Re: type safety

> >Even with a limited type system, you can make Integer an 
> >abstract type uniting NZInteger and Zero

> This claim is extremely misleading.  For "partial" primitive
> operations like division, you can define the domain of the operation
> as a type in a suffciently expressive type system.  In fact, the same
> "trick" can be used to eliminate array bounds checking by introducing
> subrange types as in Pascal.


>  But what have you gained?  The
> programmer must now insert an explicit case check for nearly every
> application of the primitive operation (e.g., array access)

I didn't say that it was practical.

> and throw an exception when the check fails.

Only if there is nothing better to do.

> Moreover, the programmer must continually apply appropriate
> injection operations to convert values of the component types (e.g.,
> NZInteger) back to the aggregate type (e.g., Integer).

I didn't say it was practical.

> Aborting errors have been conveniently moved outside
> the type system, but they have not gone away.  Type checking does not
> exclude the possibility of run-time failures any more effectively than
> before--except for the few primitive applications where the type
> system assures that no case check is required.

That argument covers the whole of any notion of static typing. One
could always put a type like:

data Untype = I Integer | U (Untype -> Untype) | ...

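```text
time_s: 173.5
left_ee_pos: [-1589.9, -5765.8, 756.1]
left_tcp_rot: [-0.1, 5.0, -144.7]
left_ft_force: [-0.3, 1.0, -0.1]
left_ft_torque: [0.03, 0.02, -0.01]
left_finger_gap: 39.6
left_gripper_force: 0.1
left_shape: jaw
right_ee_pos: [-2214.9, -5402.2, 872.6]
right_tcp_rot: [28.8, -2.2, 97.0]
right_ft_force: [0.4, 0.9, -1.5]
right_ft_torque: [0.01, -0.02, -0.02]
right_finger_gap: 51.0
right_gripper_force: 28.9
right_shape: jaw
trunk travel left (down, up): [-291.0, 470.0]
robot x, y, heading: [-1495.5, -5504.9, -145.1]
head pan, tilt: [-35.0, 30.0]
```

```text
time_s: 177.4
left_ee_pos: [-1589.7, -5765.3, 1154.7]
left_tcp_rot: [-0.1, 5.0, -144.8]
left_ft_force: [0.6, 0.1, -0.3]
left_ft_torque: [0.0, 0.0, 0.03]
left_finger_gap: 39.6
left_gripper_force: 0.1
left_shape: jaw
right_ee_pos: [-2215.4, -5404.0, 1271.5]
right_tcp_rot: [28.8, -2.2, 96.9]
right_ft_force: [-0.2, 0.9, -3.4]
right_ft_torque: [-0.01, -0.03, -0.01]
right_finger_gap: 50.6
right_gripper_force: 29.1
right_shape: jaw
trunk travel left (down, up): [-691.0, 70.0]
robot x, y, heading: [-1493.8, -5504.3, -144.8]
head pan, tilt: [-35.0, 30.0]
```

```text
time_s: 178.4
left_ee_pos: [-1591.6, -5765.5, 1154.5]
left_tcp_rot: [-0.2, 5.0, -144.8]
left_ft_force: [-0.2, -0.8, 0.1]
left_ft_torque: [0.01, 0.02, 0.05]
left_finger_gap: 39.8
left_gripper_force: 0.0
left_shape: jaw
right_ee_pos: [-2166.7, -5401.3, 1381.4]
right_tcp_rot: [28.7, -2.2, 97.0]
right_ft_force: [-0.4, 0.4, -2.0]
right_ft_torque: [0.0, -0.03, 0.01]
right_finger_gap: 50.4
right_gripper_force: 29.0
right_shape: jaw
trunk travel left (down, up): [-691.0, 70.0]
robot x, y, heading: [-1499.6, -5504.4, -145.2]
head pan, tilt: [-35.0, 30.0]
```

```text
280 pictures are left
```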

at the beginning of a programme and then programme in an essentially
untyped manner. That doesn't mean that the static type system is

> If this approach is such a good idea, then why does't ML follow it in
> conjunction with lists (empty vs. non-empty) where it is less clumsy
> than it is for integers?

I didn't say it was practical.

>  You can easily define your own list type in ML so that none of the
> usual primitive operations (including first and rest) are partial.
> Try rewriting a non-trivial ML application involving lists in this
> way and you will see why no language designer has gone down this
> road.

I have (not in ML, though). It's clumsy, but I wouldn't agree that in
the case of lists it really is impractical -- if you write a
list-processing programme that makes extensive use of fold, map and so
on, occurrences of head are fairly rare, so replacing them with
explicit case-analyses is less of a burden than one might expect.

> The domain checking approach that you advocate 

I wouldn't say that I advocate that approach.  I suppose that having
said "a failure of will on the part of programming language designers"
it might sound that way, but that was merely a rhetorical phrase.